Lots of use cases, like augmenting existing tasks, such as drafting content or getting inspiration for a marketing campaign, are now off-the-shelf and democratised. Who wins there? Whoever has the relationship with the customers. And that’s precisely what we are experiencing.
Models and more advanced use cases will depend on the effective use of contextual and customer's data to fine tune these models. So whoever has data – and can use it – will win.
Another area where incumbents might have the advantage is trust and privacy. Our customers are very aware of their data, where it resides and how it is used. Here, again, incumbents have an advantage because they have legal teams, frameworks and boundaries in place for a trusted AI deployment.
Where start-ups do have an advantage is speed, but with the right culture and direction, established players can also adapt quickly.
Ryan Lanpher: As Permira works with operators across the portfolio, we are encouraging them to lean into areas where they can accelerate adoption and implementation of AI functionality. How have you seen this mindset shift at Zendesk?
Cristina Fonseca: It’s definitely at the forefront of decisions being made at the board level. We are especially thinking about AI efficiencies as we plan ahead for resources and talent in the next year and beyond. It’s also been the driving force behind new partnerships, like ours with OpenAI.
Ryan Lanpher: There has been a big debate around augmentation versus replacement or automation, and this is an issue that obviously spill us over from technological innovation and into labor markets and even politics. Given that the customer service industry is inevitably going to be at the forefront of that, I would love your perspective.
Cristina Fonseca: Yes, customer service is at the forefront and, in a sense, it has always been low-hanging fruit because of its repetitive, manual task profile. So, while it seems like GenAI has changed everything, we actually are still addressing the same issues we always were. The difference today is how quickly we can deploy solutions to those problems and the much greater awareness and adoption on the customer side.
To me, the first job of AI should be to understand what should be automated and what should not be automated. If that is done well, we can automate where appropriate, and call-in human support when required.

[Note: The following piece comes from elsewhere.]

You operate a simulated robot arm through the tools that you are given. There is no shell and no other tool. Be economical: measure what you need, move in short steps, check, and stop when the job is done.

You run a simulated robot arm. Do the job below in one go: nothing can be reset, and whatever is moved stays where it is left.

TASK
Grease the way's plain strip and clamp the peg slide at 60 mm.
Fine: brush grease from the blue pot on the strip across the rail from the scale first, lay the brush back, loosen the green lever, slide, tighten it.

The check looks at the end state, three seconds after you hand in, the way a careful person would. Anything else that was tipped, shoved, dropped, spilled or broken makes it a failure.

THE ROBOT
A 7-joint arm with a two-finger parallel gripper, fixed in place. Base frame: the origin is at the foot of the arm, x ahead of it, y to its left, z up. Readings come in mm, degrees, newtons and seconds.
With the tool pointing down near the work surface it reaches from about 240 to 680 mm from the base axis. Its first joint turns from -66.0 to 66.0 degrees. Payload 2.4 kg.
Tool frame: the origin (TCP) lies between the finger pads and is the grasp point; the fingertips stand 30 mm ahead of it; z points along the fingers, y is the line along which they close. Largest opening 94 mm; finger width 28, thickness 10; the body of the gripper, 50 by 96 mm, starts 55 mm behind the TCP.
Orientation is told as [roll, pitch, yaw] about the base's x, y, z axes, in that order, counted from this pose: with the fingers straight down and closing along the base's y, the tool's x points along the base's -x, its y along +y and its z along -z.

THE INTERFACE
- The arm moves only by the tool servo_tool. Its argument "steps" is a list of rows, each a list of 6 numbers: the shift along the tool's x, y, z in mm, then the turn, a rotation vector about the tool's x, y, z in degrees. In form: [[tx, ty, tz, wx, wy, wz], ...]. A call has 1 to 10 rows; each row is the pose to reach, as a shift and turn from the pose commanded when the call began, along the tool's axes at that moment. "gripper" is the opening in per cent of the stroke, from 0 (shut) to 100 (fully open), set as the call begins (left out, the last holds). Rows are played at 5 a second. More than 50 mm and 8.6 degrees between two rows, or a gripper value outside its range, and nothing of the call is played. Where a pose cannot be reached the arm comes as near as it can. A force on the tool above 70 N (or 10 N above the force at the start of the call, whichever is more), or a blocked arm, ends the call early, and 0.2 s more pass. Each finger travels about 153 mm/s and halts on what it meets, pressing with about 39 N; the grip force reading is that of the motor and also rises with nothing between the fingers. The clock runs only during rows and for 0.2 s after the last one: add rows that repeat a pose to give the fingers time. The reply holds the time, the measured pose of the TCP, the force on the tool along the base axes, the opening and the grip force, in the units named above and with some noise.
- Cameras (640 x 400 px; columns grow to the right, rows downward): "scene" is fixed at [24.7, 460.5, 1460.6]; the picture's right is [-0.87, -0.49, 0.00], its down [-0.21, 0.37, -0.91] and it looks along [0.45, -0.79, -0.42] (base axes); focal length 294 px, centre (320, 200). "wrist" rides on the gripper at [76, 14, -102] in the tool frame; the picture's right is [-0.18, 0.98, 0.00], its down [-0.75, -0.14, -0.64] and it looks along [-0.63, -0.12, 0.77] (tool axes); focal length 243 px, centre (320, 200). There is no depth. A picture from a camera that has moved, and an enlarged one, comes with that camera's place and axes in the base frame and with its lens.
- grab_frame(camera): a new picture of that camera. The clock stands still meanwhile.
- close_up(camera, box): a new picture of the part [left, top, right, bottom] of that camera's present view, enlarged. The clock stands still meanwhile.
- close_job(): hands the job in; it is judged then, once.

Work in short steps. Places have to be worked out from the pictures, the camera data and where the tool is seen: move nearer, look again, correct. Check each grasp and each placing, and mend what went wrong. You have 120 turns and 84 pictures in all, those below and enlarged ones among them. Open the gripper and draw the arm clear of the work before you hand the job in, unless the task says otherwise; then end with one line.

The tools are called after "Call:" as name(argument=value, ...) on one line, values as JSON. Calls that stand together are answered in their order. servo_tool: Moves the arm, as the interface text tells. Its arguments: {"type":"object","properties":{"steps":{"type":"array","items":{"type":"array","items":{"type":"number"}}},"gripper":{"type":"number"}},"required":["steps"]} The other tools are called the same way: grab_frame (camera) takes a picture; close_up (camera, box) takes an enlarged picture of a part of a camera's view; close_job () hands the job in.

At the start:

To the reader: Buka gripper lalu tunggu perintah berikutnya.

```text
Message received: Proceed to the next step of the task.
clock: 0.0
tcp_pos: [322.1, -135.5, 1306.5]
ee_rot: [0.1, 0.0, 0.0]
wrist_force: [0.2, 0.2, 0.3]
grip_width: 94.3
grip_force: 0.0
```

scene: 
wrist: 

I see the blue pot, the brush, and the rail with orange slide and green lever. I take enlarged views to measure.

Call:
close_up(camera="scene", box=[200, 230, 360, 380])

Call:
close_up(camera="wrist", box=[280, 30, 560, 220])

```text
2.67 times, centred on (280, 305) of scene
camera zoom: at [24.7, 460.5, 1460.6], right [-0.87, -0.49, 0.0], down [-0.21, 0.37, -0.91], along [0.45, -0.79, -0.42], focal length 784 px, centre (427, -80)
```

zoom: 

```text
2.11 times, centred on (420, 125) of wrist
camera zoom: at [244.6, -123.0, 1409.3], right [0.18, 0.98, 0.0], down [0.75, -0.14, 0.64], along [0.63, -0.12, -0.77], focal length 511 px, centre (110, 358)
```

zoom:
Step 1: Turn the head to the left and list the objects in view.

People still have a very important role, and their tasks will become more complex. For instance, AI still needs a lot of human supervision. Who is making sure the procedures, the knowledge base, the articles are complete, accurate and up-to-date? There's an entire AI ecosystem to be created.
Ryan Lanpher: For sure. And on top of the changing nature of work, we know this technology is very likely to help customer support professional having more rewarding and less repetitive work which also can reduce attrition—a real win-win.
Cristina, it’s been fascinating talking with you. We are excited to follow your work as you and the Zendesk team continue to deliver tremendous innovation.